START GIVEN PASSAGE

開発経済 Development Economics
授業の概要:

1946年東京の1人当たりカロリー摂取量はわずかに1352kカロリーであったという記録があります。ほんの70年前の日本は、世界において最も貧しい国の一つであったわけです。その後,日本やアジアの国々は現在の低所得発展途上国と同様に、世界銀行やアジア開発銀行(ADB)などの融資を受けながら急速な発展を遂げました。我々が果たし得る重要な役割は、日本そしてアジア諸国の経済発展・貧困削減の経験を体系化し・生かしてゆくことでしょう。

「開発経済I」講義は、発展途上国の経済を実証的・政策的・実践的に論ずる経済学の一分野、「開発経済学」の入門講義です。開発経済学と一言で表わしても、その内容はある低所得国の経済成長や開発援助・国際的な資金移動を議論するマクロ経済学的な分析から、とある村落に居住する特定の農民の生活を分析する非常にミクロ的な議論まで多種多様です。経済学の立場から言えば、マクロ経済学・ミクロ経済学を基本として国際金融論・国際貿易論・農業経済学・ゲームの理論・リスクと情報の議論・産業組織論・都市経済学等すべての分野の理論的成果を踏まえているといっても過言ではありません。さらには、理論的な帰結を検証するための標本調査・データ収集(フィールドワーク)・そのデータを用いた計量経済学的分析が集約的に行われてきた分野でもあり、計量経済学は不可欠です。

END GIVEN PASSAGE

SET TASK A |
Quote the given passage word for word, starting at "開発経済 Development Economics" and ending with "り、計量経済学は不可欠です。".
SET TASK B |
Give the continuation of the given passage.

START DATA EXCERPT

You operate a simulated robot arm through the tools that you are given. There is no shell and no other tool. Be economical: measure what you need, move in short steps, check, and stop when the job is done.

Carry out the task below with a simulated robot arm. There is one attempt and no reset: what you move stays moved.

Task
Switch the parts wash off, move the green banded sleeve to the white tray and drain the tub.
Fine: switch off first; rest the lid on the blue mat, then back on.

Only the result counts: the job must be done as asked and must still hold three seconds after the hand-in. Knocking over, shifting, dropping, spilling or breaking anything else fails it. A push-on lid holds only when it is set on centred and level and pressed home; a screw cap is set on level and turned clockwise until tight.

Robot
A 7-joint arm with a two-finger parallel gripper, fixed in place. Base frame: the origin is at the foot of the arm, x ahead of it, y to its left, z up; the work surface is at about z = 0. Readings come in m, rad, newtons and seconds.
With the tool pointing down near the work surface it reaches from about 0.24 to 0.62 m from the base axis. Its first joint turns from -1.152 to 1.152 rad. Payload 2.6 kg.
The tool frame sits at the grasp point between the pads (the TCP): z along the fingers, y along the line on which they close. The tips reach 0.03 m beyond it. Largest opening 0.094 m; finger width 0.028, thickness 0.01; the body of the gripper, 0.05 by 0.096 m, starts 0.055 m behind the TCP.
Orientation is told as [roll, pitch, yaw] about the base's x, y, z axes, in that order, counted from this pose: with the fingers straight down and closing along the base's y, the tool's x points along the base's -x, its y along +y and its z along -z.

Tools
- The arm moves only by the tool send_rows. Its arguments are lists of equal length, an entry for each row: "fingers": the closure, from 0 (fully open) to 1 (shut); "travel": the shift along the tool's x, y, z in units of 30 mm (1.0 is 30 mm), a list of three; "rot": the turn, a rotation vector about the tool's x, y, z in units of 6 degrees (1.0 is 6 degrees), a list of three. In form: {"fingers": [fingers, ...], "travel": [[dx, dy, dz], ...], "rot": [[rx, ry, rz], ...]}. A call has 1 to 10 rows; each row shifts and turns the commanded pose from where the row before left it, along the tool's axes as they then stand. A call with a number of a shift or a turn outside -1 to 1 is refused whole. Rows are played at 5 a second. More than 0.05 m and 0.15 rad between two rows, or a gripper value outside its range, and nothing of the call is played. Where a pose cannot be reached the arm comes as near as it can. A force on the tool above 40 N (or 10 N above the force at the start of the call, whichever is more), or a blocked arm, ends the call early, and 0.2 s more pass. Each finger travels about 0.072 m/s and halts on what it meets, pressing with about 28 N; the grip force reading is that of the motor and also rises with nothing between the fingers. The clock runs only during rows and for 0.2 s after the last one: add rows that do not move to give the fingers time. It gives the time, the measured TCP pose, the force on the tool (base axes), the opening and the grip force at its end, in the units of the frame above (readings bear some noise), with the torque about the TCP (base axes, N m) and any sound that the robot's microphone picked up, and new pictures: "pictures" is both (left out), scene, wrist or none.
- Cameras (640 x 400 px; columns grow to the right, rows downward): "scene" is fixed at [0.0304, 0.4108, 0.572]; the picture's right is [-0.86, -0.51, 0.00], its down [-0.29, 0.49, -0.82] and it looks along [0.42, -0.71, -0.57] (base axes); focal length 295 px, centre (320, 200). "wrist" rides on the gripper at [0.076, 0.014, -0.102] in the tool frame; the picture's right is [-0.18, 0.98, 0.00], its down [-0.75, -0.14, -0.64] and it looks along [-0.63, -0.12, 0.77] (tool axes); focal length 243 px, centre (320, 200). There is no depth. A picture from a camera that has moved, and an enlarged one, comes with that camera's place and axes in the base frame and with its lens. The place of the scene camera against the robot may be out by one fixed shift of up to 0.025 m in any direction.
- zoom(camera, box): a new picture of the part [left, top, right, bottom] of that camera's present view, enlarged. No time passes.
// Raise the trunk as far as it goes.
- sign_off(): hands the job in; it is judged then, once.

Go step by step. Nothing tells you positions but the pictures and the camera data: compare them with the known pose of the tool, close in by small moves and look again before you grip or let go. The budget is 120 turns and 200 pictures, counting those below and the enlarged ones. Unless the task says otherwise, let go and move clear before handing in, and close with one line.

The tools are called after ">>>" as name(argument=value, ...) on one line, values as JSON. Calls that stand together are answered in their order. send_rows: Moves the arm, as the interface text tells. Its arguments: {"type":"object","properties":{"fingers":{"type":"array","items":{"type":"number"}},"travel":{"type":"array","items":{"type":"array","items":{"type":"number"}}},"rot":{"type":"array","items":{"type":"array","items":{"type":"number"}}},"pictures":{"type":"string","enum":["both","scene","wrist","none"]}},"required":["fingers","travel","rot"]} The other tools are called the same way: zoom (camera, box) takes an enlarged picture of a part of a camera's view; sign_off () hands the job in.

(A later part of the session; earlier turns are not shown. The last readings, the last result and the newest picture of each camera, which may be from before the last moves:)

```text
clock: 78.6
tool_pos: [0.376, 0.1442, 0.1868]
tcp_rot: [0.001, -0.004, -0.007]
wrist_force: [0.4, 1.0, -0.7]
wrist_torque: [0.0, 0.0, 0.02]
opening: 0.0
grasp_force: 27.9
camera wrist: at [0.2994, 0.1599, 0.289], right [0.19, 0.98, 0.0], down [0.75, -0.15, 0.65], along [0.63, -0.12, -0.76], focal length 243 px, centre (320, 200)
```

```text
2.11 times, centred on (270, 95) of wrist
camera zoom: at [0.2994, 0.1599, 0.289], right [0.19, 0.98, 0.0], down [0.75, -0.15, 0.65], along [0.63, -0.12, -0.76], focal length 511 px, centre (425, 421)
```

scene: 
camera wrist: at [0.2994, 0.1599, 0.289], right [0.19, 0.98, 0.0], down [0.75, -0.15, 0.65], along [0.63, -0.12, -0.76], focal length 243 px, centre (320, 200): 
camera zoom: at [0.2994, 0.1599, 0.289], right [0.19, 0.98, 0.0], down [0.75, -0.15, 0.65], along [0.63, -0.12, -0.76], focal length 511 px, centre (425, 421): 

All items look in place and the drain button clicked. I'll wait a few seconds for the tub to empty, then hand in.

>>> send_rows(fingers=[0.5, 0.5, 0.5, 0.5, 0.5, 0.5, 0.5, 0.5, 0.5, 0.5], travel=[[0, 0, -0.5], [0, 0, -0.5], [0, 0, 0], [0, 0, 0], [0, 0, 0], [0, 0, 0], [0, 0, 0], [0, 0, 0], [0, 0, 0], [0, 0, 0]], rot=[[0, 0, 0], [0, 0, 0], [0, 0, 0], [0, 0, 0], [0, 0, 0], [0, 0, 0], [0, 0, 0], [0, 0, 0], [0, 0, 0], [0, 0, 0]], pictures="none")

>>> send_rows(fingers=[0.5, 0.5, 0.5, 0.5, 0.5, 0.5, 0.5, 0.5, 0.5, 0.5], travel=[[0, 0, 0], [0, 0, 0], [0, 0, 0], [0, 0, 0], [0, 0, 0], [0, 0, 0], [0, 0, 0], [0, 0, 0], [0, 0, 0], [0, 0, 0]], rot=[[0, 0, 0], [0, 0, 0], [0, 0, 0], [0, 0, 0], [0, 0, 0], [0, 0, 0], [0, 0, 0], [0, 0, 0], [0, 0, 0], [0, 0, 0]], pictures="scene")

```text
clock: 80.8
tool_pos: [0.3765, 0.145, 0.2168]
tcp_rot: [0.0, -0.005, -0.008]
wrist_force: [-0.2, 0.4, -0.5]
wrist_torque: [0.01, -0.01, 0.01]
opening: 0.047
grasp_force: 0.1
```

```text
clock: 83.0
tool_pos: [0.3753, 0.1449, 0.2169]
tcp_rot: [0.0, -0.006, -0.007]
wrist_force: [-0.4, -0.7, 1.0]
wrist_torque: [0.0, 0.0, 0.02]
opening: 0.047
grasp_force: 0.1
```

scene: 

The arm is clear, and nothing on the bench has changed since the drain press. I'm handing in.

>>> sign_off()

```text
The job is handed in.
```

END DATA EXCERPT

ANSWER A |
開発経済 Development Economics
授業の概要:

1946年東京の1人当たりカロリー摂取量はわずかに1352kカロリーであったという記録があります。ほんの70年前の日本は、世界において最も貧しい国の一つであったわけです。その後,日本やアジアの国々は現在の低所得発展途上国と同様に、世界銀行やアジア開発銀行(ADB)などの融資を受けながら急速な発展を遂げました。我々が果たし得る重要な役割は、日本そしてアジア諸国の経済発展・貧困削減の経験を体系化し・生かしてゆくことでしょう。

「開発経済I」講義は、発展途上国の経済を実証的・政策的・実践的に論ずる経済学の一分野、「開発経済学」の入門講義です。開発経済学と一言で表わしても、その内容はある低所得国の経済成長や開発援助・国際的な資金移動を議論するマクロ経済学的な分析から、とある村落に居住する特定の農民の生活を分析する非常にミクロ的な議論まで多種多様です。経済学の立場から言えば、マクロ経済学・ミクロ経済学を基本として国際金融論・国際貿易論・農業経済学・ゲームの理論・リスクと情報の議論・産業組織論・都市経済学等すべての分野の理論的成果を踏まえているといっても過言ではありません。さらには、理論的な帰結を検証するための標本調査・データ収集(フィールドワーク)・そのデータを用いた計量経済学的分析が集約的に行われてきた分野でもあり、計量経済学は不可欠です。

ANSWER B |
最近では、開発政策の効果を正確に計測するための無作為化比較試験 (RCT)手法を用いた政策評価が盛んとなっており、政策と研究が有機的に統合するという「開発経済学の革命」が起こっています。2019年のノーベル経済学賞は、この「開発経済学の革命」の立役者であるアビジット・バネルジー教授、エスター・デュフロ教授、マイケル・クレマー教授に授与されました。また、グラミン銀行とムハマド・ユヌス教授がノーベル平和賞を受賞して一躍有名になったマイクロファイナンスのメカニズムなどに注目し、その参加者を主な対象とした経済実験、「フィールド実験」も近年、活発に行われており、実験経済学の一つの核になっています。さらに、コロナ禍において、衛星画像・携帯電話の基地局通信履歴 (CDR)や行政・民間企業業務データなどいわゆる「ビッグデータ」を用いた研究や政策設計も盛んになってきました。つまり、開発経済学を学習するためには経済学のすべての分野をある程度理解する必要があるということになります。「経済発展のための処方性を提供する」という現実の極めて政策的な要請にもかかわらず、開発経済学の学習はそもそも非常に困難であり、多大な努力を必要とするといえるかもしれません。

本講義では、特にアジア太平洋地域を中心の対象としつつ、開発経済学の標準的トピック・先端的トピックを段階的に扱うことによって、この様な実践的な分野に足を踏み入れる手助けとなる講義を目指しています。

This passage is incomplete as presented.